EXERCISE DIRECTIONS: Word for word, copy all the data and drop the pictures.

DATASET SECTION:
╭──
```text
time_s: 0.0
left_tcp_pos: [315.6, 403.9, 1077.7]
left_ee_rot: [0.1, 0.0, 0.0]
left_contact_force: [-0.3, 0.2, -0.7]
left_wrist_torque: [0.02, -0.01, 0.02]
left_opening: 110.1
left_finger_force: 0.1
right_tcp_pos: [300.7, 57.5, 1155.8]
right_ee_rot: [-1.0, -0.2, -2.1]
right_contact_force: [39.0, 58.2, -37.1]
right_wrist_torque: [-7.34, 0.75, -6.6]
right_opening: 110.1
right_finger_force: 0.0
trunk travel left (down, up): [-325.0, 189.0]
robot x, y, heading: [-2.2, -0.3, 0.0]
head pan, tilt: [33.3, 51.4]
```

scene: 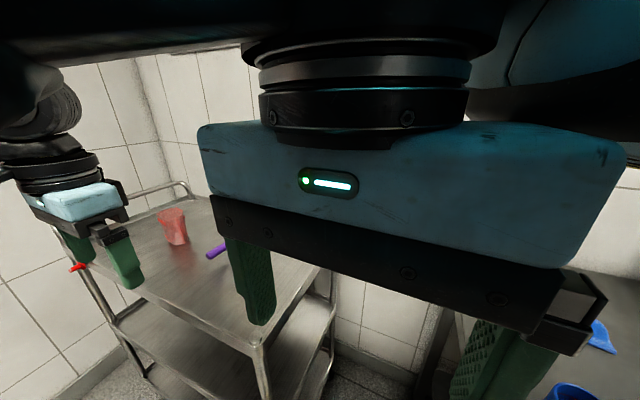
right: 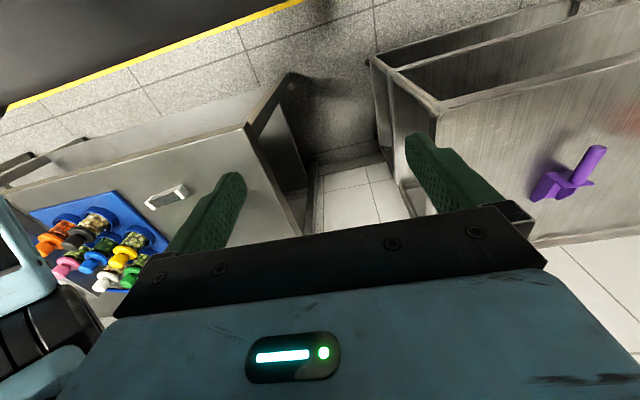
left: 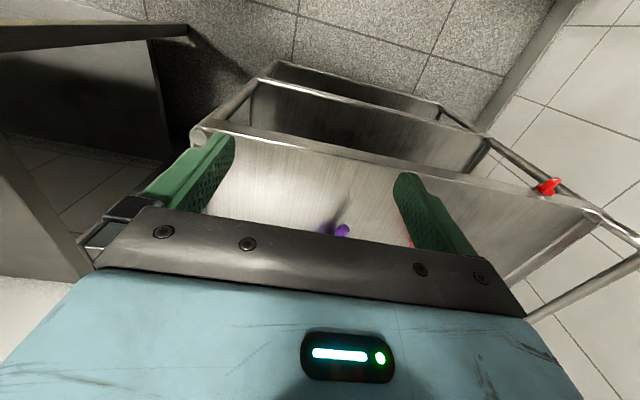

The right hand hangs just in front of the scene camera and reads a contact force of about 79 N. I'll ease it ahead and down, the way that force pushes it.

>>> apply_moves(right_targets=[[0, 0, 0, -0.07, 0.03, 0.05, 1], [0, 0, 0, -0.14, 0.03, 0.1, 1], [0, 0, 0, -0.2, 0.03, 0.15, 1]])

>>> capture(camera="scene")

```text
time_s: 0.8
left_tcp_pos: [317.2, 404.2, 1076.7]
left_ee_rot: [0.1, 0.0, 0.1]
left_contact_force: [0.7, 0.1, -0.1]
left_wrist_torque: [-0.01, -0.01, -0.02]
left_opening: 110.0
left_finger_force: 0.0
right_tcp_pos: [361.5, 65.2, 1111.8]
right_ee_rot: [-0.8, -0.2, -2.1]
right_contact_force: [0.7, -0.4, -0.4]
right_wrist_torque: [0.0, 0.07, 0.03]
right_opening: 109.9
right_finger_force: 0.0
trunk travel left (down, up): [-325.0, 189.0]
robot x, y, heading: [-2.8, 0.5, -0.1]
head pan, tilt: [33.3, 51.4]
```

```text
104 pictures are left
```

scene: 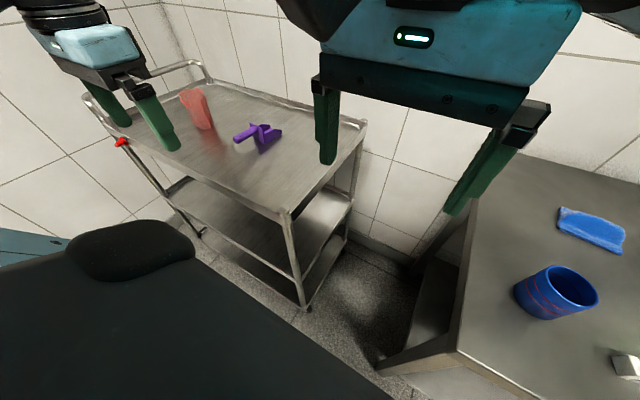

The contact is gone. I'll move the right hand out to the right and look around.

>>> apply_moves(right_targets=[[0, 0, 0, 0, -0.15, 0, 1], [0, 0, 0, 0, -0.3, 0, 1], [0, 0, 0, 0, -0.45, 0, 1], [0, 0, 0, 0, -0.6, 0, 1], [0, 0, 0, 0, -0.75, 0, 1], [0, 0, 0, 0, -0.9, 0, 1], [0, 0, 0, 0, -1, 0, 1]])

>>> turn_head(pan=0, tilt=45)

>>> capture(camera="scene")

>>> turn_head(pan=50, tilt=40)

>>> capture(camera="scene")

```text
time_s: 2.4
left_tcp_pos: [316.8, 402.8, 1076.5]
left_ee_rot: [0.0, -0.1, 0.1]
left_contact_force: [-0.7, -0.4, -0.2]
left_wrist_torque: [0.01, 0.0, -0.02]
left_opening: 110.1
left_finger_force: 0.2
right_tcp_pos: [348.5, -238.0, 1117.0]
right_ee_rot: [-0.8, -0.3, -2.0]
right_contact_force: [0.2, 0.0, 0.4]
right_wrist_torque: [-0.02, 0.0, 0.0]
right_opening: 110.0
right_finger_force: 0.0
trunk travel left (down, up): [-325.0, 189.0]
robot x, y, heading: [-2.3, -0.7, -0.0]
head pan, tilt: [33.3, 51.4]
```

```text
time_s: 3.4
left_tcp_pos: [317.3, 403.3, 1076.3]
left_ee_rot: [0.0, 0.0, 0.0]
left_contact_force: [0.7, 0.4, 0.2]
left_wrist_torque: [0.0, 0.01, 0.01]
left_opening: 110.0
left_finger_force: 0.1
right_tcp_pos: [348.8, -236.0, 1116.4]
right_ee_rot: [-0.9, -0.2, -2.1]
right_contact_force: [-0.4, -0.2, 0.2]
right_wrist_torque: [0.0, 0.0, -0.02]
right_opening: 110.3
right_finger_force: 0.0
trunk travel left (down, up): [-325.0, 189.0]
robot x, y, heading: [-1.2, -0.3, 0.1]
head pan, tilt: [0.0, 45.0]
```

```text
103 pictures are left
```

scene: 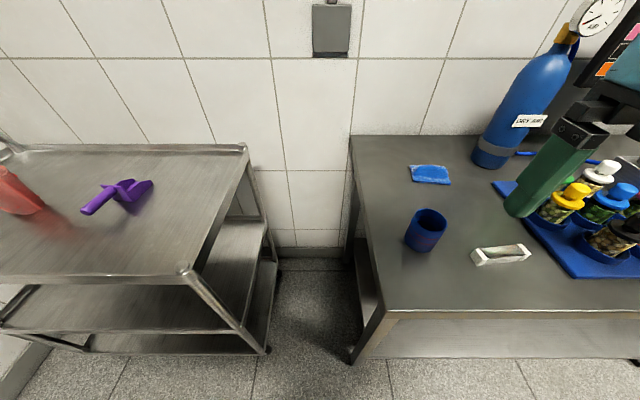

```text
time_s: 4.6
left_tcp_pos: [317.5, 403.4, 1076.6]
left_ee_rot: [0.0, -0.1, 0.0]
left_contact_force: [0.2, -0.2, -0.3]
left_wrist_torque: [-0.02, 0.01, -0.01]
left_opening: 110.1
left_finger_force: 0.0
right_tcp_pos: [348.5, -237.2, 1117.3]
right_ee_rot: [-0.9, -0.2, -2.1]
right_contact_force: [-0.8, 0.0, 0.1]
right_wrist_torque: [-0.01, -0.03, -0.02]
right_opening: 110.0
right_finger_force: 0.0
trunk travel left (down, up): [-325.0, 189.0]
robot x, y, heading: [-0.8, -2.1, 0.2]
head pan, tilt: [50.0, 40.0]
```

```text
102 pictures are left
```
╰──
RESULT:
```text
time_s: 0.0
left_tcp_pos: [315.6, 403.9, 1077.7]
left_ee_rot: [0.1, 0.0, 0.0]
left_contact_force: [-0.3, 0.2, -0.7]
left_wrist_torque: [0.02, -0.01, 0.02]
left_opening: 110.1
left_finger_force: 0.1
right_tcp_pos: [300.7, 57.5, 1155.8]
right_ee_rot: [-1.0, -0.2, -2.1]
right_contact_force: [39.0, 58.2, -37.1]
right_wrist_torque: [-7.34, 0.75, -6.6]
right_opening: 110.1
right_finger_force: 0.0
trunk travel left (down, up): [-325.0, 189.0]
robot x, y, heading: [-2.2, -0.3, 0.0]
head pan, tilt: [33.3, 51.4]
```

scene: 
right: 
left: 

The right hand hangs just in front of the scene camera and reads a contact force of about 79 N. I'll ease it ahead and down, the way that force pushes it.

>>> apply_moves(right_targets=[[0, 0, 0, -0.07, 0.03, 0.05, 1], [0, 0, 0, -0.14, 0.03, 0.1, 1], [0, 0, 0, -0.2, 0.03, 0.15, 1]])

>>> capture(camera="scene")

```text
time_s: 0.8
left_tcp_pos: [317.2, 404.2, 1076.7]
left_ee_rot: [0.1, 0.0, 0.1]
left_contact_force: [0.7, 0.1, -0.1]
left_wrist_torque: [-0.01, -0.01, -0.02]
left_opening: 110.0
left_finger_force: 0.0
right_tcp_pos: [361.5, 65.2, 1111.8]
right_ee_rot: [-0.8, -0.2, -2.1]
right_contact_force: [0.7, -0.4, -0.4]
right_wrist_torque: [0.0, 0.07, 0.03]
right_opening: 109.9
right_finger_force: 0.0
trunk travel left (down, up): [-325.0, 189.0]
robot x, y, heading: [-2.8, 0.5, -0.1]
head pan, tilt: [33.3, 51.4]
```

```text
104 pictures are left
```

scene: 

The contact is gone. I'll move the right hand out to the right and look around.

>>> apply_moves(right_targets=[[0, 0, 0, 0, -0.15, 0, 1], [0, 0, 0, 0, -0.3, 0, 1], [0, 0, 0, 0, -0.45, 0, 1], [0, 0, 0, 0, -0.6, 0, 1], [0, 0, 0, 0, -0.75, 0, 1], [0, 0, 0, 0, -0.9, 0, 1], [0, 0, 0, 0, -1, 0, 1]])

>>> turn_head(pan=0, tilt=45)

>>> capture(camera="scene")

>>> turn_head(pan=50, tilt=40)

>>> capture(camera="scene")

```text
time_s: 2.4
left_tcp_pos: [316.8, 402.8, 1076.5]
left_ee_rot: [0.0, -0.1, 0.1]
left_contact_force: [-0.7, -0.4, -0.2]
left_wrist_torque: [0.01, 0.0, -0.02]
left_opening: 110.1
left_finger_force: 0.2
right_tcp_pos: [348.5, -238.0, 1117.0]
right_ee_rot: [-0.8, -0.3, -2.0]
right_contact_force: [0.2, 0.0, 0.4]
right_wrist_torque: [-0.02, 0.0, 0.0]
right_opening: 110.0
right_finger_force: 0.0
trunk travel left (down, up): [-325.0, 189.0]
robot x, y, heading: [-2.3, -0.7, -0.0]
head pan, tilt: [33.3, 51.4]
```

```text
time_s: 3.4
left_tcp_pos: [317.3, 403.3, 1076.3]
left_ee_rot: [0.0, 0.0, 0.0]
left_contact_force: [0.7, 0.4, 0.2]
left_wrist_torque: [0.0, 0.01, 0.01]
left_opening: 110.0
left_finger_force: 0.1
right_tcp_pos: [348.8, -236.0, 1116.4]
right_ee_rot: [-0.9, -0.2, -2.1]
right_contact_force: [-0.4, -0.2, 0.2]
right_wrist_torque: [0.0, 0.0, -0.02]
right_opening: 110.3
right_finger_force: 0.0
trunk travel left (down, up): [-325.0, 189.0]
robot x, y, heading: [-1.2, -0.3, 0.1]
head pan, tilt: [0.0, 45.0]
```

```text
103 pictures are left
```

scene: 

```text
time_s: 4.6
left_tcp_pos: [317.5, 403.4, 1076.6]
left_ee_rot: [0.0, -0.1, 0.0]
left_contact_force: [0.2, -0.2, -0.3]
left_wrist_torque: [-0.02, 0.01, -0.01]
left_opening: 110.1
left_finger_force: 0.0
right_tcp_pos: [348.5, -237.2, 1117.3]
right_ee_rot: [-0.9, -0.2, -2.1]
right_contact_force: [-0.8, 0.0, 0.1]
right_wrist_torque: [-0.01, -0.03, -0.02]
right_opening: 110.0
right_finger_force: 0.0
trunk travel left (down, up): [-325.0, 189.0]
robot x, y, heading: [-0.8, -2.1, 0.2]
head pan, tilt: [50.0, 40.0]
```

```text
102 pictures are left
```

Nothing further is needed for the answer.